Short task: Among the entries below, find the lines with "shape" and copy them.

Dataset excerpt:
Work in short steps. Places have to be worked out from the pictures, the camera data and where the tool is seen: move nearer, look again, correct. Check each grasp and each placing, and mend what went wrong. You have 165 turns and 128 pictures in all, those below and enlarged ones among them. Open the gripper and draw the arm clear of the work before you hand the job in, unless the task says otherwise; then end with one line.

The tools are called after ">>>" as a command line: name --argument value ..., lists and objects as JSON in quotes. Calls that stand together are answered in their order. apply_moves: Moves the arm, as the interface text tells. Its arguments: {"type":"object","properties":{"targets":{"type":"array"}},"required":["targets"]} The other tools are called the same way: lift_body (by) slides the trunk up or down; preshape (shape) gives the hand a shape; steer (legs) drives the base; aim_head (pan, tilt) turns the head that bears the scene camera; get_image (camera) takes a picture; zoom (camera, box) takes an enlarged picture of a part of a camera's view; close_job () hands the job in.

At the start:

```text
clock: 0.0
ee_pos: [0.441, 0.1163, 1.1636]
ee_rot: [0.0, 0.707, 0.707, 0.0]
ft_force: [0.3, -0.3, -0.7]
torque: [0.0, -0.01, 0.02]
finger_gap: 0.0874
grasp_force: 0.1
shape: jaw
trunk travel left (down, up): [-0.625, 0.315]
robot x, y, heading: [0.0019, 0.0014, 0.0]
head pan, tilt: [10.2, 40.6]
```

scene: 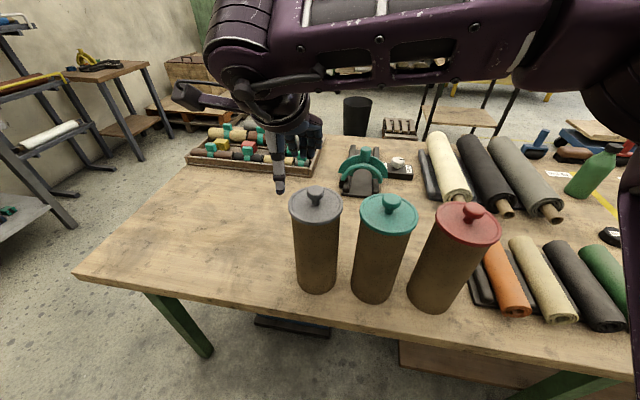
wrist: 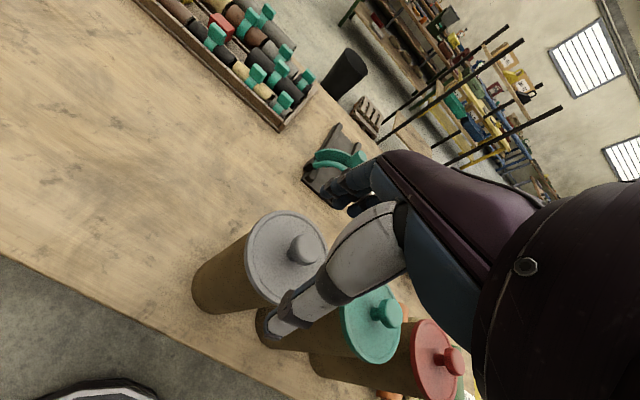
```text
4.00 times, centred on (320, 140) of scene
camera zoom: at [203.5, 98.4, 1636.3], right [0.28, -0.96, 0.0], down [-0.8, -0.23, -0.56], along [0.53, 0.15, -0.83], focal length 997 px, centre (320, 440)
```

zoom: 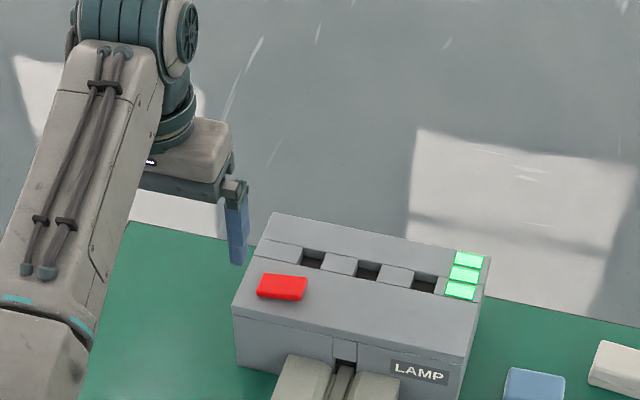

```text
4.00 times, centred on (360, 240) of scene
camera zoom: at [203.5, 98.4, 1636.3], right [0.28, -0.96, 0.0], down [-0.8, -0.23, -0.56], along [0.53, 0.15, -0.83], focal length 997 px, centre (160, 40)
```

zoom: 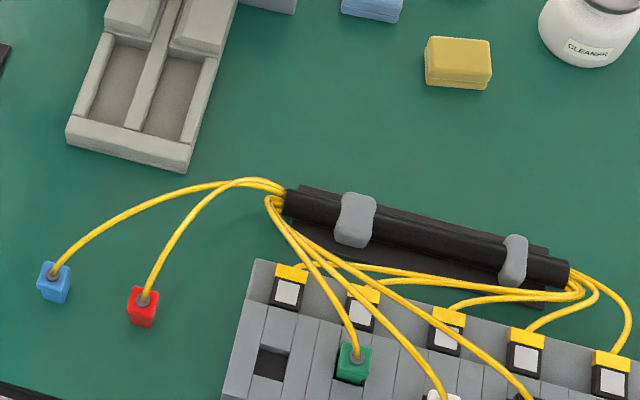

Problem solution:
The tools are called after ">>>" as a command line: name --argument value ..., lists and objects as JSON in quotes. Calls that stand together are answered in their order. apply_moves: Moves the arm, as the interface text tells. Its arguments: {"type":"object","properties":{"targets":{"type":"array"}},"required":["targets"]} The other tools are called the same way: lift_body (by) slides the trunk up or down; preshape (shape) gives the hand a shape; steer (legs) drives the base; aim_head (pan, tilt) turns the head that bears the scene camera; get_image (camera) takes a picture; zoom (camera, box) takes an enlarged picture of a part of a camera's view; close_job () hands the job in.
shape: jaw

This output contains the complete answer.